1. Мое замечание, что «Интернационал не является действительным орудием в войне, что в основе своей он — инструмент мира», имеет двоякий смысл.

а) Прежде всего — констатирование того факта, который другие люди характеризуют, как «капитуляцию» или «крушение» Интернационала. Я не захожу так далеко и говорю только: «Интернационал сильнее всего во время мира, слабее всего во время войны». Кроме того, я отличаюсь от этих других людей тем, что я вижу в данном случае массовое явление, которое надлежит объяснить из условий; проблему, которую нужно исследовать, — а не проступок, вытекающий из ничтожества нескольких человек. Объяснять таким путем исторические массовые явления кажется мне совершенно немарксистским.

б) Если я говорю, что Интернационал есть преимущественно инструмент мира, то это не должно означать, что Интернационал должен молчать во время войны. Это противоречит всему моему стремлению снова привести Интернационал в движение. Приведенное выражение должно лишь обозначать важнейшую задачу Интернационала во время войны. В своей работе «Интернационал и война» я говорю: «Интернационал должен пробудиться для новой жизни и для новой деятельности, как только обнаружится возможность действий в пользу мира. Тогда снова наступит время для Интернационала, как инструмента мира, и тогда должно будет обнаружиться, ослабила ли война его силу или нет. Тогда мы увидим, ослабил ли «национальный пароксизм» интернациональные мысль и чувство, или же, наоборот, они победоносно сохранили всю свою силу и найдут свое выражение в единодушном присоединении к интернациональной программе мира. Если это удастся, тогда будет достигнуто многое. И мы вправе ожидать этого» (стр. 39).

Здесь, следовательно, я ясно определяю задачу Интернационала во время войны. Я писал эти строки в первые недели войны и выразил в них задачи, которые с того времени действительно поставлены перед Интернационалом.

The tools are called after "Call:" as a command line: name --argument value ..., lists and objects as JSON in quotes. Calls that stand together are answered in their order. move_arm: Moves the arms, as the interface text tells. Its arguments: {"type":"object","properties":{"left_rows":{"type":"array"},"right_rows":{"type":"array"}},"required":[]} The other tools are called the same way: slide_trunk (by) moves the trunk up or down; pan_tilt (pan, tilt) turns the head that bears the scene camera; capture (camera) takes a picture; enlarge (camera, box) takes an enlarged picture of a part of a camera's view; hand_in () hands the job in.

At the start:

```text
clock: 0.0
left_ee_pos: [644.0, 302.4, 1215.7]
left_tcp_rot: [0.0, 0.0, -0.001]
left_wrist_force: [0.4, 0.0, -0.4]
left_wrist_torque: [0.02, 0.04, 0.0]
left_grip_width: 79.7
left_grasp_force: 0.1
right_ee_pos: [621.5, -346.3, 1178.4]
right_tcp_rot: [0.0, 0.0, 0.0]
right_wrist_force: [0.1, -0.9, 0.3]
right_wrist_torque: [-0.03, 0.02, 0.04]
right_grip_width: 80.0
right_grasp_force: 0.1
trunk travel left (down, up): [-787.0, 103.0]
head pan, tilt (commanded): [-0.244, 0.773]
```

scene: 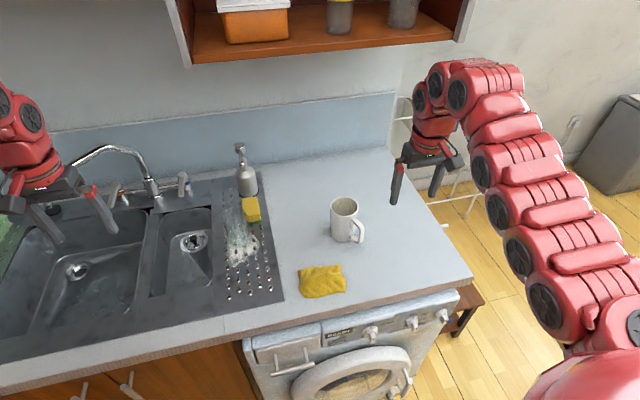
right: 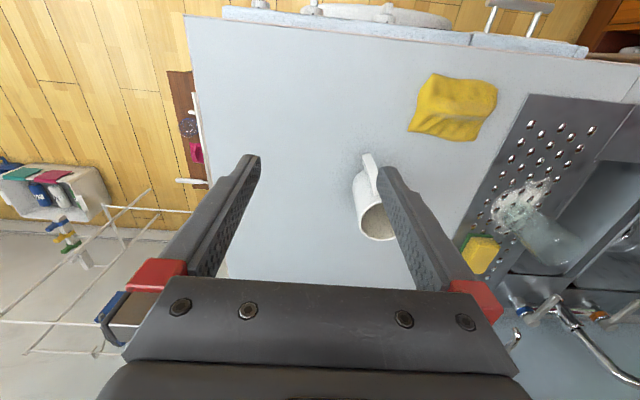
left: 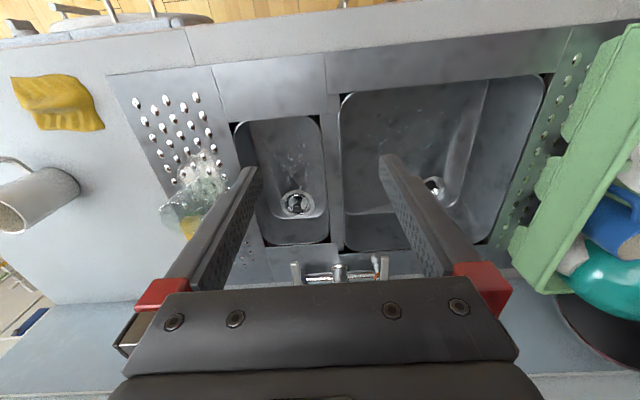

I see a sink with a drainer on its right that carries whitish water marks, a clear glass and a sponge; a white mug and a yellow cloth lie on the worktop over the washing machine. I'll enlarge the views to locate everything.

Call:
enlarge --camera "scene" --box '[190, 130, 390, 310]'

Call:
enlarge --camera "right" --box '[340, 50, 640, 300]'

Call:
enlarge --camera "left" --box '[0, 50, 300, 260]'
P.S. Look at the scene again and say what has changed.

Далее этого, насколько я знаю, не пошла до сих пор ни одна большая социалистическая партия.

2. Мое отношение к вопросу об обороне (страны) совпадает с отношением Гаазе. Больше на этот счет здесь нет возможности сказать.

3. Вы спрашиваете, как понять мое замечание, что «эта война не империалистическая». Я, однако, никогда не говорил этого. В моей брошюре «Национальное государство, империалистическое государство» и пр. я говорю:

«На первый взгляд нынешняя война не является империалистической. И, однако же, она именно такова, но лишь в последнем счете» (стр. 64). Это значит, что империалистические стремления создали для себя орудия, которые в некоторых государствах достигли такой силы и самостоятельности движения, что оказались способны — поверх империалистических тенденций и потребностей — порождать конфликты. Далее, империалистические тенденции являются новейшими, но не единственными тенденциями, действующими во внешней политике современных держав. Другие тенденции, династические или национальные, унаследованные от прежних времен, действуют наряду с империалистическими — особенно на такие классы, которым нечего ждать от империализма. Ни эльзасский, ни польский вопросы не созданы современным империализмом. Этот последний образует исходный момент, но не все содержание нынешнего военного конфликта.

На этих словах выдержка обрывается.